The killing of an individual suspected of storing beef in his refrigerator, the murder of scholars who are in any way critical of the emerging ideology, the attack on Muslim actors who have made determinedly sensible and patriotic remarks, the battles on university campuses which characterise perfectly legitimate protest and obey the tenets of free speech as treason — these and other sinister developments might merit stronger language.
I am sure all the members of the present government don’t support in any sense this tendency. There is Najma Heptullah, the minister for minority affairs, who surely dissents from it. I think one of her outstanding tasks is to redefine the brief of her ministry. Indian Muslims should not be seen as the ‘minority community’. Here’s where arithmetic and political expression come into conflict. Yes, there are fewer Muslims in India than there are Hindus and that should give them the status, not of a minority but of a ‘smaller majority’. It may seem like a semantic quibble but from such quibbles, policies of empowerment of social justice should flow.

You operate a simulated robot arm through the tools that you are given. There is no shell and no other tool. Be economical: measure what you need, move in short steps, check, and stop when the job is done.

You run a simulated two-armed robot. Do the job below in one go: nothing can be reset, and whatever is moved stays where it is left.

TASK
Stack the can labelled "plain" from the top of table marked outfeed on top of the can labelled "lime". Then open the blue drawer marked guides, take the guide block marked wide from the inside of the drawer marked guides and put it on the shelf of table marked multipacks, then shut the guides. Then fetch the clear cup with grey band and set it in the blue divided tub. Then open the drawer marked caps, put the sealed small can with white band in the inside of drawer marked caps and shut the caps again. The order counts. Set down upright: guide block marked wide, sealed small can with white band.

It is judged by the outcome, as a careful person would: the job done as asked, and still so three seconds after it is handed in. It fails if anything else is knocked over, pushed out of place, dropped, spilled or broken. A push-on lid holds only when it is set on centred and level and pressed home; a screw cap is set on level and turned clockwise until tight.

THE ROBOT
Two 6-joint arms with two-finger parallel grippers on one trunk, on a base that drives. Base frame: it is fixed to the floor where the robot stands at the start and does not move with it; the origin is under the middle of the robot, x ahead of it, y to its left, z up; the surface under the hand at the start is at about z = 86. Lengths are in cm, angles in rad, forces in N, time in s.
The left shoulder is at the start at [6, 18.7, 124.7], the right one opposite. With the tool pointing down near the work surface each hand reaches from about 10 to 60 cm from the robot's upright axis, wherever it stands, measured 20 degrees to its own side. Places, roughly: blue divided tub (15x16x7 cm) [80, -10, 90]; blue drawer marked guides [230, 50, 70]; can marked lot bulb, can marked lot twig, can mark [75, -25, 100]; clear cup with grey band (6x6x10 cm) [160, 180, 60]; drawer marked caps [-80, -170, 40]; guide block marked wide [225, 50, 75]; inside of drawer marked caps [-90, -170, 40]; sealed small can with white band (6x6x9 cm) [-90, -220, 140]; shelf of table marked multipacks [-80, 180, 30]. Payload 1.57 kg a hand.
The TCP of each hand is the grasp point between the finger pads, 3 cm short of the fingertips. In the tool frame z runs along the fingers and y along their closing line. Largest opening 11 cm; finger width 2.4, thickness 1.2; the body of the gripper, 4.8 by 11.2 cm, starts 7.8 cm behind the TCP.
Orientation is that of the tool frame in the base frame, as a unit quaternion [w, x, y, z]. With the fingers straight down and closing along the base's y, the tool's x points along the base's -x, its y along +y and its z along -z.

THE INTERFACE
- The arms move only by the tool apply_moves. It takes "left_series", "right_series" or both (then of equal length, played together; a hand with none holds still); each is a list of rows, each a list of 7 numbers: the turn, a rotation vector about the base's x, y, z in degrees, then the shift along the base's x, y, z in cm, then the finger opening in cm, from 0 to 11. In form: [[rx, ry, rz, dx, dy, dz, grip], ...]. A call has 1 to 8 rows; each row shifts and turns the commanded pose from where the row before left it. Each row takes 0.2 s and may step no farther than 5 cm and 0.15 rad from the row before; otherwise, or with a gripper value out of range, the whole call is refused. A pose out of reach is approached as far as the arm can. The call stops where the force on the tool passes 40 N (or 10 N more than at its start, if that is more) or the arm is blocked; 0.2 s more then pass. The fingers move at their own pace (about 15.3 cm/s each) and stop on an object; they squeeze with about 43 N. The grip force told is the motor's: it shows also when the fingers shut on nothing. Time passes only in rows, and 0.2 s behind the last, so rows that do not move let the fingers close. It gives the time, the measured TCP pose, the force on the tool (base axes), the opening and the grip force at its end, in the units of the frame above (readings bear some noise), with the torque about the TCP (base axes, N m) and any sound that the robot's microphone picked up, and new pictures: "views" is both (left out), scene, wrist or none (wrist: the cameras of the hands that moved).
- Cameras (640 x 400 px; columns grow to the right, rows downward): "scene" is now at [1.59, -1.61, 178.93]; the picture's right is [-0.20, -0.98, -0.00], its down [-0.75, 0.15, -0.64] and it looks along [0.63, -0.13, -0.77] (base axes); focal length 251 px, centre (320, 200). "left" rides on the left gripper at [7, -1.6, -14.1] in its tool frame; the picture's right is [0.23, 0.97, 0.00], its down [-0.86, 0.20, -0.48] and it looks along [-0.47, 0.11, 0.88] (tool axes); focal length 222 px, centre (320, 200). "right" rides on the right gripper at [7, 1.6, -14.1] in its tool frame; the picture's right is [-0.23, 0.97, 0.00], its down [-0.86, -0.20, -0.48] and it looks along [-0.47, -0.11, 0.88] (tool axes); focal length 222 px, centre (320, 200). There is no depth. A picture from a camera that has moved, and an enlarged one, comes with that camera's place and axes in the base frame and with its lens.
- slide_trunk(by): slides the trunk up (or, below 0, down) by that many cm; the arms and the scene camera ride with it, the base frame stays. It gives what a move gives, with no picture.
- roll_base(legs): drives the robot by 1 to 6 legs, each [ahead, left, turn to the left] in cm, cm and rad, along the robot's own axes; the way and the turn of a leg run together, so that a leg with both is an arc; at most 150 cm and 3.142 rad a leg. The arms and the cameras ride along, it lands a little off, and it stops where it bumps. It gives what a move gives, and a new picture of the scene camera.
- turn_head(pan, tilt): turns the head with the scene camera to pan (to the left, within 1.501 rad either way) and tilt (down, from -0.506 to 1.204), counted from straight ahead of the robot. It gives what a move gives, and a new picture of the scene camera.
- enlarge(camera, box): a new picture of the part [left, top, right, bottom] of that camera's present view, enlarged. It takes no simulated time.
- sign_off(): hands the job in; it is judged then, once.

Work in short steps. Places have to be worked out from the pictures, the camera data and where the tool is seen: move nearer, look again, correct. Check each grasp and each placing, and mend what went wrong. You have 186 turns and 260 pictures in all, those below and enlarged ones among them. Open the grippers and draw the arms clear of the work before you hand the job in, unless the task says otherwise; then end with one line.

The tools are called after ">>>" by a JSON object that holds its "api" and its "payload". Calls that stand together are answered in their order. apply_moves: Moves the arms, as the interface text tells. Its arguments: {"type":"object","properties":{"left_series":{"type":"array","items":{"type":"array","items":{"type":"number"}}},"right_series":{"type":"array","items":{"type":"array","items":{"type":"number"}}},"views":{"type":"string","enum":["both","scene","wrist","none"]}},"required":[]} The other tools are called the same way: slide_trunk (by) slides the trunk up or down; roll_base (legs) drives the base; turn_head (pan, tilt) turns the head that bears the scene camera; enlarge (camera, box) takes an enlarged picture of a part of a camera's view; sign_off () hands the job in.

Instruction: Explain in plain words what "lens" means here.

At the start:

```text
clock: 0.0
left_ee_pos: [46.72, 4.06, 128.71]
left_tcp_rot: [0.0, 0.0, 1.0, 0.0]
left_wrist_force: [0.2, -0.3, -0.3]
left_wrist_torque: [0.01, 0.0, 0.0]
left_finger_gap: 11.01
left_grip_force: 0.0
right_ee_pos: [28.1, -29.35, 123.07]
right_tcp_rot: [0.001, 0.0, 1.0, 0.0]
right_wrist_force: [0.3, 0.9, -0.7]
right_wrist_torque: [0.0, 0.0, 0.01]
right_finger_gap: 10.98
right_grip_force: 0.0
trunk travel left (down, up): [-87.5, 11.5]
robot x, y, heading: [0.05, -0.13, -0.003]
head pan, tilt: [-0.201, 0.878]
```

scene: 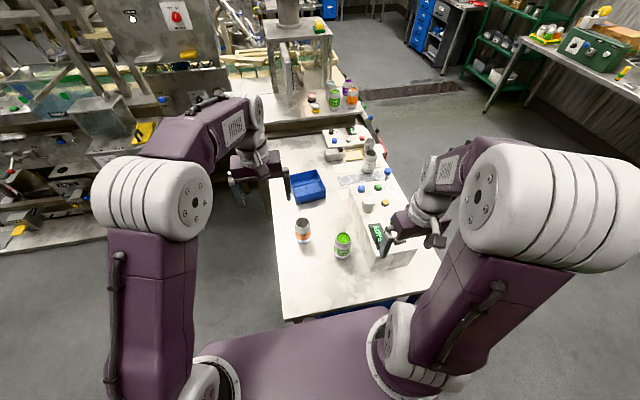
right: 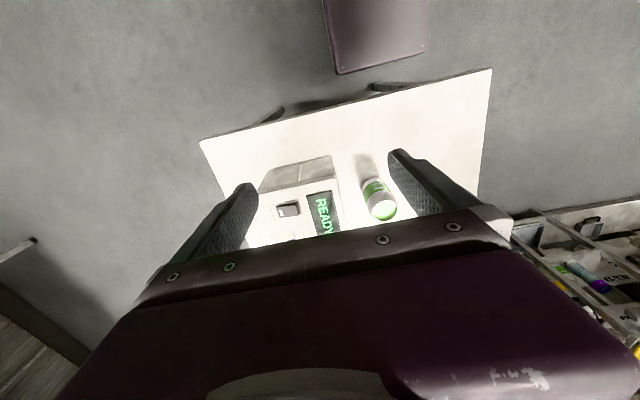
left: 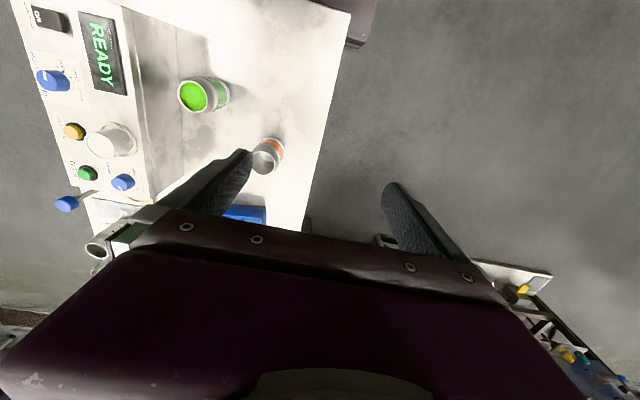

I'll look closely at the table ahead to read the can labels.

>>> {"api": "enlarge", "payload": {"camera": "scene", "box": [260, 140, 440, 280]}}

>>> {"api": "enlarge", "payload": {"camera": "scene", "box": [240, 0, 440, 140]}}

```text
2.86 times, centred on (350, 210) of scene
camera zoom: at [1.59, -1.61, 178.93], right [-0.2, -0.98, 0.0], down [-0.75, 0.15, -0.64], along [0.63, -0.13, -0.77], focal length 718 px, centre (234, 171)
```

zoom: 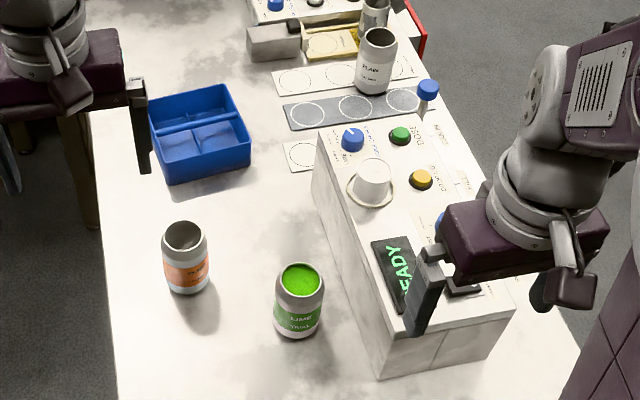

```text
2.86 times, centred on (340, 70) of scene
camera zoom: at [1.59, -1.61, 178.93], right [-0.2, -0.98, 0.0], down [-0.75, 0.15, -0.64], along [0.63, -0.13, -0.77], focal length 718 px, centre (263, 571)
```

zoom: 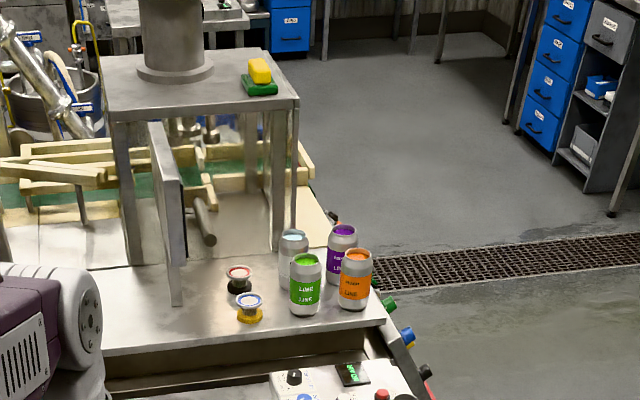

The real minorities of India, and I am sure Najmaji has very many definitions and categories of them, are, by religion, the Sikhs, Christians, Buddhists, Jews and Zoroastrians.
The Hindutvaterrati have attacked Christian missionaries in very vicious and even murderous ways, but seem to have left the rest of us minorities (I write as a Parsi of Zoroastrian descent) alone and even on occasion celebrated them.

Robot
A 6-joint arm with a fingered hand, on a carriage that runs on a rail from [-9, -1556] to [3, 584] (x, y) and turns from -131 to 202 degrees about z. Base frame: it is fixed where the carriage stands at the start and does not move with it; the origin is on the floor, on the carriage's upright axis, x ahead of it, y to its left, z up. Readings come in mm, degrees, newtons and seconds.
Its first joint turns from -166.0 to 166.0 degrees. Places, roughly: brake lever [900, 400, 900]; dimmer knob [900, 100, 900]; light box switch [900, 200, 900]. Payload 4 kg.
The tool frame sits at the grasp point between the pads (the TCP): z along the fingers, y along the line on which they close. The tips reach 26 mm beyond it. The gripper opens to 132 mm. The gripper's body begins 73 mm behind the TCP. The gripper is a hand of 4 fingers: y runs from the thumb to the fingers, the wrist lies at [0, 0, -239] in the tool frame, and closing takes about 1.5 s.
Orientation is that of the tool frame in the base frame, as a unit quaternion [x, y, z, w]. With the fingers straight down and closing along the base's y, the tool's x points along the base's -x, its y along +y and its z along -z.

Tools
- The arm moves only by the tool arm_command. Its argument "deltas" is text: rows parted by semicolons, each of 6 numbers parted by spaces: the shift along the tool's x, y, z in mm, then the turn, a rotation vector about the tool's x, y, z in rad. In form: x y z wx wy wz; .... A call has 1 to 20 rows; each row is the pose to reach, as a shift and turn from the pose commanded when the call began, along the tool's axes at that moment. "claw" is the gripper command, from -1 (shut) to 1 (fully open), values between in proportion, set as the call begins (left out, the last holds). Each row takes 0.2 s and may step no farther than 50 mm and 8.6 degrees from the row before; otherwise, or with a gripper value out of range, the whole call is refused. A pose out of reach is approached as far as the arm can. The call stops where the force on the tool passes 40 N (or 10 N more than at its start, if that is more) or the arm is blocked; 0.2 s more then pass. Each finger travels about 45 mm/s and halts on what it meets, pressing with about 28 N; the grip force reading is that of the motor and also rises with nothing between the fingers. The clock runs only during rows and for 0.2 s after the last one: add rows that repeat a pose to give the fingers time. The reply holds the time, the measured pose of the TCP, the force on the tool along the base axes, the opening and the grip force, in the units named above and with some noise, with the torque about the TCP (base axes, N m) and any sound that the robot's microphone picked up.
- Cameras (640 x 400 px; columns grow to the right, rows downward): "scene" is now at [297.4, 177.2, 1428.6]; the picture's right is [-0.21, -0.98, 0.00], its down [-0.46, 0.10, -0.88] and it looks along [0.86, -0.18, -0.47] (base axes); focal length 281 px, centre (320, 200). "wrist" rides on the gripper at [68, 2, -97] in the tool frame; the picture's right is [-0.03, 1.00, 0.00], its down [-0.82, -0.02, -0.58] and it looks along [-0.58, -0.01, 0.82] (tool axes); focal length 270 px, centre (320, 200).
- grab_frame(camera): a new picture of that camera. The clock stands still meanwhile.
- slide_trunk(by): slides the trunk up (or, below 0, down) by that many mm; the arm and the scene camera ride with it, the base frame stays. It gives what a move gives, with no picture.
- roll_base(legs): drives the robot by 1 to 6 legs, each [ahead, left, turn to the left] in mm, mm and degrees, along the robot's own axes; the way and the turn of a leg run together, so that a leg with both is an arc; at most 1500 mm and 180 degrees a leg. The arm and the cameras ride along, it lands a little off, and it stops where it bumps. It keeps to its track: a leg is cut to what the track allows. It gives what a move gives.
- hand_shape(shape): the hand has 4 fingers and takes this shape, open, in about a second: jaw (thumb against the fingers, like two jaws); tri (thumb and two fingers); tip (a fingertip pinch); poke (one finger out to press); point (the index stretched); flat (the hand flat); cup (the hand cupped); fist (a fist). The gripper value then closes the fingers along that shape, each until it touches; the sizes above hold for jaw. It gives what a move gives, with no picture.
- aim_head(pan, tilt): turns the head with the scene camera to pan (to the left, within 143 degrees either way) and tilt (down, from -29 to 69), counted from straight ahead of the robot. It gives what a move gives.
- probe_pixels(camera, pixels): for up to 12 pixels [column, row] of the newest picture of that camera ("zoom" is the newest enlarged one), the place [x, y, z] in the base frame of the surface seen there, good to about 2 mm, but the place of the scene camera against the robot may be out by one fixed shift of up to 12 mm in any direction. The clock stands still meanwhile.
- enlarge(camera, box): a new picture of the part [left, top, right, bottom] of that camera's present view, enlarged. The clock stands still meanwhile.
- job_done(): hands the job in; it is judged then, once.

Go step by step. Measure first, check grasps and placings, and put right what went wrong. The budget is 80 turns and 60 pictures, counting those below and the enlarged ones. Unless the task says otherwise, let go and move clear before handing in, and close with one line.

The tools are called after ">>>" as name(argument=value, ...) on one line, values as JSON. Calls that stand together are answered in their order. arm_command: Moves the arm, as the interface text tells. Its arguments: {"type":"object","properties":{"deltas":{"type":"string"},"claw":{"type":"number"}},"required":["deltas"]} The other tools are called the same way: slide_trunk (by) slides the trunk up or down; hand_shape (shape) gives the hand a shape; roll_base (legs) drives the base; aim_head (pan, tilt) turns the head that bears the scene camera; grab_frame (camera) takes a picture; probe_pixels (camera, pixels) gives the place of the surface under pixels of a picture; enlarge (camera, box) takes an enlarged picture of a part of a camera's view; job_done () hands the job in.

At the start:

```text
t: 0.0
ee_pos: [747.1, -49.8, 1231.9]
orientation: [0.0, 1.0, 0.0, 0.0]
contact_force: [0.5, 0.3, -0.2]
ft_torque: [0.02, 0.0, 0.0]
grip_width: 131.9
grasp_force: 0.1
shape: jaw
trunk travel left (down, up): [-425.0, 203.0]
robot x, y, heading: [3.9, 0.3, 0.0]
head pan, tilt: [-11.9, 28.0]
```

I don’t suppose the ministry of minority affairs has any business with the question of banning ‘Sikh Jokes’, for which there is an individual case initiated in the courts. It doesn’t seem to have attracted the support of millions of Sikhs, who perhaps, as the late Khushwant Singh did, tolerate the jokes and see laughing at oneself as a sign of cultural maturity.
If Sikhs were the only minority to suffer such jokes, the objection would carry more weight. Just as Americans have jokes about Poles and the British have jokes about the Irish, Pakistanis have funny stories about Bangladeshis, Indians have jokes about Bengalis, Malayalis, Biharis and Parsis.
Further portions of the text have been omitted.